The Steinhardt School of Culture, Education, and Human Development was founded in 1890 as the School of Pedagogy. Since then, we have expanded into health, the arts, and media studies.
As varied and diverse as our programs have been throughout the years, there is one thing that has never changed: Our commitment to studying and preparing professionals for pre-K-12 and higher education.
We work in classrooms and in schools.
For more than 120 years, we have been a school that focuses on pre-K-12 teaching and learning -- the more traditional sense of "education."
- We provide a rich environment for inquiry, research, and practice for teachers, school administrators, counselors, principals, scholars, and leaders in education.

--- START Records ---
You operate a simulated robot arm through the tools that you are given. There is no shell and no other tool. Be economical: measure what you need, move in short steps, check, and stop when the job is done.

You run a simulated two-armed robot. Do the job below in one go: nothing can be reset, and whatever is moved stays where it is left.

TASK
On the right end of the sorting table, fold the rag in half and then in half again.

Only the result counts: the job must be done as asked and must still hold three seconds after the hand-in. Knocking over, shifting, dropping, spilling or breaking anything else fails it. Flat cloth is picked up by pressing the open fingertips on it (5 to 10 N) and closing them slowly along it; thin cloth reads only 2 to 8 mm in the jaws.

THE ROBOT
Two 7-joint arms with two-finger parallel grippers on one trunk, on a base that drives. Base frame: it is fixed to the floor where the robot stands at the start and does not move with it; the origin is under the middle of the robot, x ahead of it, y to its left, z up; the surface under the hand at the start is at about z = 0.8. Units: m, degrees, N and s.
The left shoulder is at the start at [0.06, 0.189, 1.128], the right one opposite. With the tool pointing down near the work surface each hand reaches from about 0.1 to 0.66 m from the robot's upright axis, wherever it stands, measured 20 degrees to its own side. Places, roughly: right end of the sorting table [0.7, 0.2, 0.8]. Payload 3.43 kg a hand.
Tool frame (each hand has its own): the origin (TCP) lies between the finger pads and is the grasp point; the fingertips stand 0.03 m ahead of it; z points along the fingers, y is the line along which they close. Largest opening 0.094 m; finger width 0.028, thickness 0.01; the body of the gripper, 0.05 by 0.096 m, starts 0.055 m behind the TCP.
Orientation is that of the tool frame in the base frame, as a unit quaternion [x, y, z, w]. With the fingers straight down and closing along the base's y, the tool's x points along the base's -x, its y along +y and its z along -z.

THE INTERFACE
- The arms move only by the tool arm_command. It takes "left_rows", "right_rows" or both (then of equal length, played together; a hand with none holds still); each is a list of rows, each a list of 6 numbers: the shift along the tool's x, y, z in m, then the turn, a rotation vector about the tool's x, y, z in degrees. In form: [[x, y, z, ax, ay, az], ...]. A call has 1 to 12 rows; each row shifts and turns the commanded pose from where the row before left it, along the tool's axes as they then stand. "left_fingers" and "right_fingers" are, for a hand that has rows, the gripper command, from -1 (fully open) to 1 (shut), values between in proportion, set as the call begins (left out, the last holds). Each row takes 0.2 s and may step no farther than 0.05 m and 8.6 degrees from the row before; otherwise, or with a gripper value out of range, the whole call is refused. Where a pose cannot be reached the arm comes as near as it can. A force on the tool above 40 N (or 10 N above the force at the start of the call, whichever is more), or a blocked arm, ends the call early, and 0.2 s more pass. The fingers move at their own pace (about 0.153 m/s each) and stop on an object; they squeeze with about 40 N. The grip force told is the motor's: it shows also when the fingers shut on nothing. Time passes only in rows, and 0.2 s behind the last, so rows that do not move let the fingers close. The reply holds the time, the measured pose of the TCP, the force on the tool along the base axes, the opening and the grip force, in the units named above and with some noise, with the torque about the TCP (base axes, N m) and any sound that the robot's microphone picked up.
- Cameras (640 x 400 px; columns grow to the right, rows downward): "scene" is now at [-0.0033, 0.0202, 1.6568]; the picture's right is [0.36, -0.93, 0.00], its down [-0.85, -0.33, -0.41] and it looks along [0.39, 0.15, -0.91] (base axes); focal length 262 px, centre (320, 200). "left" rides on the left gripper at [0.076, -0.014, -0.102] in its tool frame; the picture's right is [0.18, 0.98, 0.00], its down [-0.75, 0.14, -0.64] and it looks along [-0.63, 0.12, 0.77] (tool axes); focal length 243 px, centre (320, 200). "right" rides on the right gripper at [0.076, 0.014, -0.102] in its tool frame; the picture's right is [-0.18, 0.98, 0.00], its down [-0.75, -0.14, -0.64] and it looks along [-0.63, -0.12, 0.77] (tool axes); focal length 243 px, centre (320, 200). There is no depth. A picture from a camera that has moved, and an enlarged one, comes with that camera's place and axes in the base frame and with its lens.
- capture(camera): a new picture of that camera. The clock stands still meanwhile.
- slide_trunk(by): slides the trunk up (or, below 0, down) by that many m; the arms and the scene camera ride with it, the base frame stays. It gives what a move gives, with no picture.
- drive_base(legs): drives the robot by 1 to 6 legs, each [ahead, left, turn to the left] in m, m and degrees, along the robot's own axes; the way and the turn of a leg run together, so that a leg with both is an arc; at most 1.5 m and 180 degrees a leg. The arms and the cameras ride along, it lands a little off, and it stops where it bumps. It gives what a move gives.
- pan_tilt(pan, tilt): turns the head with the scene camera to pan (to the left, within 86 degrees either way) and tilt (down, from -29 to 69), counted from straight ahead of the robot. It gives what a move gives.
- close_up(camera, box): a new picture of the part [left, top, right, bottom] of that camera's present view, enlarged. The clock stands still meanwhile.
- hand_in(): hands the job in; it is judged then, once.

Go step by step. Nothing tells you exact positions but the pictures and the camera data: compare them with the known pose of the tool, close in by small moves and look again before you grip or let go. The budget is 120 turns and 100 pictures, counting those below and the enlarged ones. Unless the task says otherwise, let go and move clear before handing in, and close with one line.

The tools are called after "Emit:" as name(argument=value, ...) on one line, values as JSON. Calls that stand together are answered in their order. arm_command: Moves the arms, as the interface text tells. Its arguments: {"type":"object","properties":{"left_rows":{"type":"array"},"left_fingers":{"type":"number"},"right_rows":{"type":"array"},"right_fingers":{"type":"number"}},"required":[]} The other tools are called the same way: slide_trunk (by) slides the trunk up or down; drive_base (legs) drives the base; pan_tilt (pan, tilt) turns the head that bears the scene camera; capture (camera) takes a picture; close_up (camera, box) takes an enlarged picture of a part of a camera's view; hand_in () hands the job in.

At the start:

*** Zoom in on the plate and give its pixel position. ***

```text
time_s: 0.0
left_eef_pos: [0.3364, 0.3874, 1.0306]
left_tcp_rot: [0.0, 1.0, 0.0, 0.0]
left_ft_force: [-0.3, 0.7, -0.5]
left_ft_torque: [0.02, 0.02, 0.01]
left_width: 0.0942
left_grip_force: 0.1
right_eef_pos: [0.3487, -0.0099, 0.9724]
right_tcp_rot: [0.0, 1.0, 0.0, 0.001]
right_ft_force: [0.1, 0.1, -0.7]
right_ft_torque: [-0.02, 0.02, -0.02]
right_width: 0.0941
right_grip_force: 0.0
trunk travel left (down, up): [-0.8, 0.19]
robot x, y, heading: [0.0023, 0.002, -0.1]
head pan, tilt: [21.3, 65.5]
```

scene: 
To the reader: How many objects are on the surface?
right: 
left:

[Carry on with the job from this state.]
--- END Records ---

- Much of our work -- preparing new professionals, studying and evaluating teaching methods, and researching school change -- takes place in pre-K-12 schools and classrooms.
Our research and practice in pre-K-12 education and our study of higher education is vitally important to Steinhardt's mission and vision, for studies show that teachers, school leaders, school climate, and support personnel account for half of the variance in school outcomes for children and youth.

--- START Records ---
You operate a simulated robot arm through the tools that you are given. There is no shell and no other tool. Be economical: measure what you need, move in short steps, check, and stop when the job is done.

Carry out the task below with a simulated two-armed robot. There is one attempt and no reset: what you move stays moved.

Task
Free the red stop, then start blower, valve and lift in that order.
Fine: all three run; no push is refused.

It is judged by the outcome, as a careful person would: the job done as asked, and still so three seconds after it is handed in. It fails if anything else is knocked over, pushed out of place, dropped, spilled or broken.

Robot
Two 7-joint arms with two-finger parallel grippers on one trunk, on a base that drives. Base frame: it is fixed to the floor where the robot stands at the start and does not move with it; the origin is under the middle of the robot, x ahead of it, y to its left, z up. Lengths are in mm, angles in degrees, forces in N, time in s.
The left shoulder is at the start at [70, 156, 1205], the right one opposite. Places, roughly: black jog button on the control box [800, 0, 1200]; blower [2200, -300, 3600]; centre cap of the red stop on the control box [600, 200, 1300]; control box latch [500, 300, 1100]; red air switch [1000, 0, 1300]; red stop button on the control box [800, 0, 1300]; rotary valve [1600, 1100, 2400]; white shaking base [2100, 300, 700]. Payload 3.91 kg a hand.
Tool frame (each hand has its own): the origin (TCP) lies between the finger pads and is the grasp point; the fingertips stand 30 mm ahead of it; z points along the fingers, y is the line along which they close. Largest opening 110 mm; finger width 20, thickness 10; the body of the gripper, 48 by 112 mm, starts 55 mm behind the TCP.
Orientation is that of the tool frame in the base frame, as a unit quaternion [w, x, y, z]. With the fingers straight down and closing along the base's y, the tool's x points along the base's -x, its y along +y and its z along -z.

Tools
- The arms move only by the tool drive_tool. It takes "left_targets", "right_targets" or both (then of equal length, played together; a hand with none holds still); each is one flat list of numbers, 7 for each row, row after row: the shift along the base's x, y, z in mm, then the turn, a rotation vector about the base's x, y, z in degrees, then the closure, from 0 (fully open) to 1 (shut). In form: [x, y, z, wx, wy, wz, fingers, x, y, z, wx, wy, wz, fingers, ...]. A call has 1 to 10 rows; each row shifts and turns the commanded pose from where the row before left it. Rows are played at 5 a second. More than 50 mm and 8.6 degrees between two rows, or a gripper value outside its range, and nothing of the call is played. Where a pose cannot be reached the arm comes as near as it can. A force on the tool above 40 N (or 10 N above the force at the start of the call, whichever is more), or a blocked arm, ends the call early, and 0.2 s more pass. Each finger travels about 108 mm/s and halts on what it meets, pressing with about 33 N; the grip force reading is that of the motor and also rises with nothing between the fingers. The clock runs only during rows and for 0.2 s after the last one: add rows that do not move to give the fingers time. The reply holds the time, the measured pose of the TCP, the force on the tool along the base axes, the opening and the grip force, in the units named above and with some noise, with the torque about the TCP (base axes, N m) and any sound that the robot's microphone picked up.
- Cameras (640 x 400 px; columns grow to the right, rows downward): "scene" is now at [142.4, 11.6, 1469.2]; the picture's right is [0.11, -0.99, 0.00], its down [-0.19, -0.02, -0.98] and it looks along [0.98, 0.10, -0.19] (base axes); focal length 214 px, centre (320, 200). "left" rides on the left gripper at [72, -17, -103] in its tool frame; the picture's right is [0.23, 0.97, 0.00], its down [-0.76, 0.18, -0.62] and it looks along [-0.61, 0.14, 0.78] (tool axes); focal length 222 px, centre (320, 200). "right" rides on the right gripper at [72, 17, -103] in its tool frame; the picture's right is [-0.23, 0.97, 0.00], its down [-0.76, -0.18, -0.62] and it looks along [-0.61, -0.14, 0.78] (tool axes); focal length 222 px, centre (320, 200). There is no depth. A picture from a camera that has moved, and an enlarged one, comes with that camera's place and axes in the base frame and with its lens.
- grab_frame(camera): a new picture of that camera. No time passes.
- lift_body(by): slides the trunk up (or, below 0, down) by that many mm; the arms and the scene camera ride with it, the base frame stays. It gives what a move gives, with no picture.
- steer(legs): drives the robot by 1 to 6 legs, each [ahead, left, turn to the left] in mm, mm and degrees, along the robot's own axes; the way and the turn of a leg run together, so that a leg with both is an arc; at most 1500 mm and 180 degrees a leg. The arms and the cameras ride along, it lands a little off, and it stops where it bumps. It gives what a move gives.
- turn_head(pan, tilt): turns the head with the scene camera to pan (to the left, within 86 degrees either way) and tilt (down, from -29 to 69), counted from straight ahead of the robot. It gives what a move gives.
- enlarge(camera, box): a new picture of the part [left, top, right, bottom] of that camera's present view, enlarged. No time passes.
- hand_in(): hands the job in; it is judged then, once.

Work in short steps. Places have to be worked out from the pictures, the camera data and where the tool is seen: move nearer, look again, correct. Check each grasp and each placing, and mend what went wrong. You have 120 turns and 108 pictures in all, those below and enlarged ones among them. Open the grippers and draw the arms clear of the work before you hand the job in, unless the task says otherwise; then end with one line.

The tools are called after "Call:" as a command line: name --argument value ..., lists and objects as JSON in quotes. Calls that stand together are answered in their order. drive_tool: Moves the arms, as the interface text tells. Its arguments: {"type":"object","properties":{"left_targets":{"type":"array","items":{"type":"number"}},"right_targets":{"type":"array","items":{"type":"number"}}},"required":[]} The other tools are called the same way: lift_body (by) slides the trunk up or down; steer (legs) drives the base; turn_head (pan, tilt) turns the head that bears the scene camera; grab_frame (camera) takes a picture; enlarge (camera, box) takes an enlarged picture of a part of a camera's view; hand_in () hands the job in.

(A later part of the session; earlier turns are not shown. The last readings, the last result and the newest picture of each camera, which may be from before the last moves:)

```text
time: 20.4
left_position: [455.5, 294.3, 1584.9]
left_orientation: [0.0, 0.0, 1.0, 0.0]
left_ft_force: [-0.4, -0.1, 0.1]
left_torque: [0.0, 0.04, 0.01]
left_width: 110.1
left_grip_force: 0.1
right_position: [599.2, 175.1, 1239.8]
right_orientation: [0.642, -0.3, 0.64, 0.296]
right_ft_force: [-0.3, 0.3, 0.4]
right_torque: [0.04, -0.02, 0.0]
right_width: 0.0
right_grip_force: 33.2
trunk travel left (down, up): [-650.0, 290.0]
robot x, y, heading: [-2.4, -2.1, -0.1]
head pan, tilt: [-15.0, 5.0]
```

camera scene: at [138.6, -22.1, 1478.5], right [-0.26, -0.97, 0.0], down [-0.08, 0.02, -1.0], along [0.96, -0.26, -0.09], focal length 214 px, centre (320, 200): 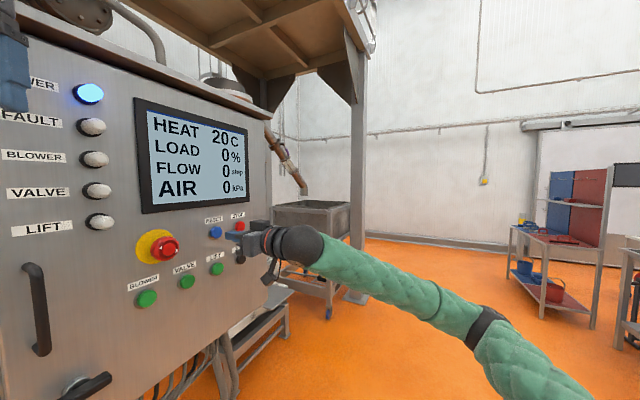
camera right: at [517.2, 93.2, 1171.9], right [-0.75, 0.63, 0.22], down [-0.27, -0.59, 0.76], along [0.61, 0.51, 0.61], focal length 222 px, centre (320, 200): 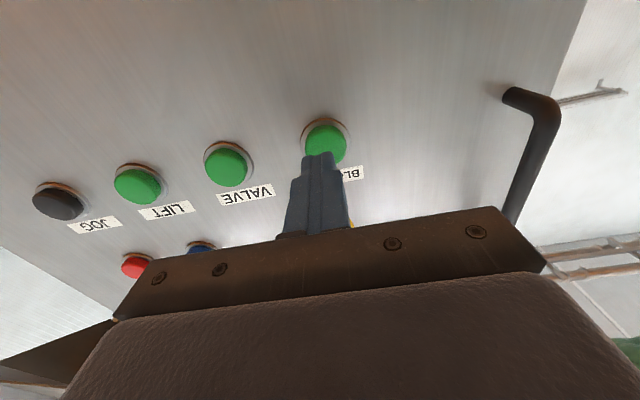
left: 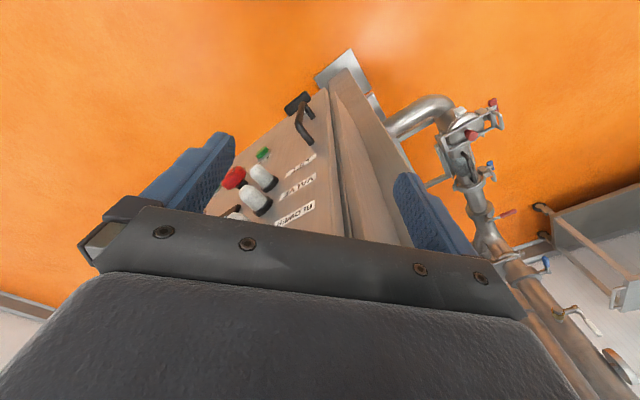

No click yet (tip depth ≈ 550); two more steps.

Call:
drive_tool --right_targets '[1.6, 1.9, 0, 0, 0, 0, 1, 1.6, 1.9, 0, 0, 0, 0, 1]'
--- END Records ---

We study all the factors that influence learning.
As important as our work in classrooms and schools, is the work we do on out-of-school factors that affect the development and life chances of children and youth. Steinhardt's programs in culture and human development enable our faculty and students to study education in a holistic way. To name a few:
- Our psychologists conduct research on bullying and aggression in middle school and the implications of neurological development for learning;
- Our nutritionists study links between childhood obesity, school lunches, and learning;
- Our scientists in communicative disorders work with children and adolescents to help them overcome speech and hearing deficits;
- Our applied statisticians study how poverty and housing policies affect a child’s chances of academic success and develop better ways to assess learning outcomes;
- Our digital media faculty apply cognitive science theory and research to create more effective games for learning;
- Our art educators study development of creativity and aesthetic understanding;
- Our interdisciplinary and interprofessional approach to education makes it possible for faculty in many fields to come together to write a Supreme Court brief to save juvenile offenders from the sentence of life without parole.
Since our founding in 1890, we have grown and evolved, but one thing has never changed: our focus on educating the whole person.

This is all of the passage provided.